Luigi Spinoglio
IAPS-INAF
SOFIA observations of [OIII] and [NIII] lines to measure metallicity in galaxies
Measuring abundances through IR fine-structure lines has the major advantages, compared to optical lines, of not suffering extinction, having a negligible dependence on gas temperature and a weak dependence on gas density. It is crucial to explore not only the total metallicities, expressed by the O/H ratio, but also the N/O ratio. In young stellar populations N/O is dominated by primary O and N production, while, when the population evolves, the N abundance increases by secondary production of intermediate-mass stars.
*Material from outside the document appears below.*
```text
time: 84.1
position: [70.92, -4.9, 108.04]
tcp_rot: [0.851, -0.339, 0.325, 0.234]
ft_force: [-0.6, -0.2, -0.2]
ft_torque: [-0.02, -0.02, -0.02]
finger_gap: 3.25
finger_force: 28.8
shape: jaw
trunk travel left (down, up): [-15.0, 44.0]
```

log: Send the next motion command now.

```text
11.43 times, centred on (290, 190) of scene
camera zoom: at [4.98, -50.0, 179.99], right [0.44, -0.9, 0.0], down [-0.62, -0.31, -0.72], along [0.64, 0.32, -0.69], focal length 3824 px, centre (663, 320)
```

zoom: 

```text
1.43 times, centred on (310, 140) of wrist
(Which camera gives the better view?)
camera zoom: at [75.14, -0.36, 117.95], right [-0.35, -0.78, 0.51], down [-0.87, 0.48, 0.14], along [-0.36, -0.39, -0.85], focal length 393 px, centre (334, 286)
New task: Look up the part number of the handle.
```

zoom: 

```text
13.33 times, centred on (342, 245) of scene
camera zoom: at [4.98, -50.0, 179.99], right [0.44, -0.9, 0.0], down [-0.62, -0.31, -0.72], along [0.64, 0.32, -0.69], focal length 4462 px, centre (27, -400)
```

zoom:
Recently we studied a sample of local galaxies, including Starburst/HII region galaxies, Seyfert and Dwarf galaxies with new and archival SOFIA FIFI-LS spectra of 25 objects plus other 31 galaxies observed with Herschel-PACS on the [OIII] and [NIII] far-IR fine structure lines. We found that the IR measure of N/O is significantly lower than its optical measure. We explored, as possible reasons of such a discrepancy, the different regimes traced by IR and optical lines in terms of ionization, density and extinction, however no significant correlation has been found. We suggest that the origin of this discrepancy might be due to the metallicity evolution of the different stellar populations after the accretion of metal-poor gas.